Cathie Wood’s ARK Invest seized the opportunity to increase its stake in SpaceX, acquiring $18.3 million worth of shares after the stock tumbled 5.43% to a new post-IPO low. This move is notable not just for its size but for the timing: SpaceX shares closed at $123.99, below the IPO price of $135, signaling ARK’s confidence despite market setbacks.
The purchase was distributed across four of ARK’s actively managed ETFs, with the ARK Innovation ETF taking the largest share at 95,129 shares worth around $11.8 million. The Autonomous Technology & Robotics ETF followed with 30,464 shares, the Space Exploration & Innovation ETF added 12,611 shares, and the Next Generation Internet ETF acquired 9,419 shares. Altogether, the acquisition totaled 147,623 shares.
Context: Starship Setbacks and Market Reaction
SpaceX’s recent dip coincides with operational challenges. Flight 13 of the Starship program was delayed after two Raptor engines failed during pre-launch testing.
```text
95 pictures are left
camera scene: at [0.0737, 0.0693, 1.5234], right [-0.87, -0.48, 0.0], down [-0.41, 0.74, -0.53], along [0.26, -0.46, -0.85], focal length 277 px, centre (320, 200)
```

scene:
Elon Musk announced plans to replace the faulty engines, with a new launch date scheduled for July 20. This technical hurdle added pressure on SpaceX’s stock, which now trades 8.2% below its IPO price.
ARK’s buying pattern over the past weeks reflects a strategic accumulation: since June’s market debut, ARK has invested approximately $475 million in SpaceX, including about $444 million around the IPO date. The July 17 purchase extends this trend, suggesting ARK sees long-term potential overshadowing short-term operational setbacks.
Meanwhile, ARK reduced its exposure to Robinhood Markets in the same trading session, selling off 26,002 shares amid a 5.72% price drop. This reallocation might indicate a shift in ARK’s priorities, favoring space exploration over retail brokerage uncertainty.
For investors, ARK’s move highlights growing conviction in SpaceX’s innovative edge despite headline risks. The dip creates an entry point that ARK capitalizes on, reflecting a classic buy-the-dip approach but also an endorsement of SpaceX’s fundamentals and future prospects in a competitive space sector.
This article presents informational analysis and should not be taken as financial advice.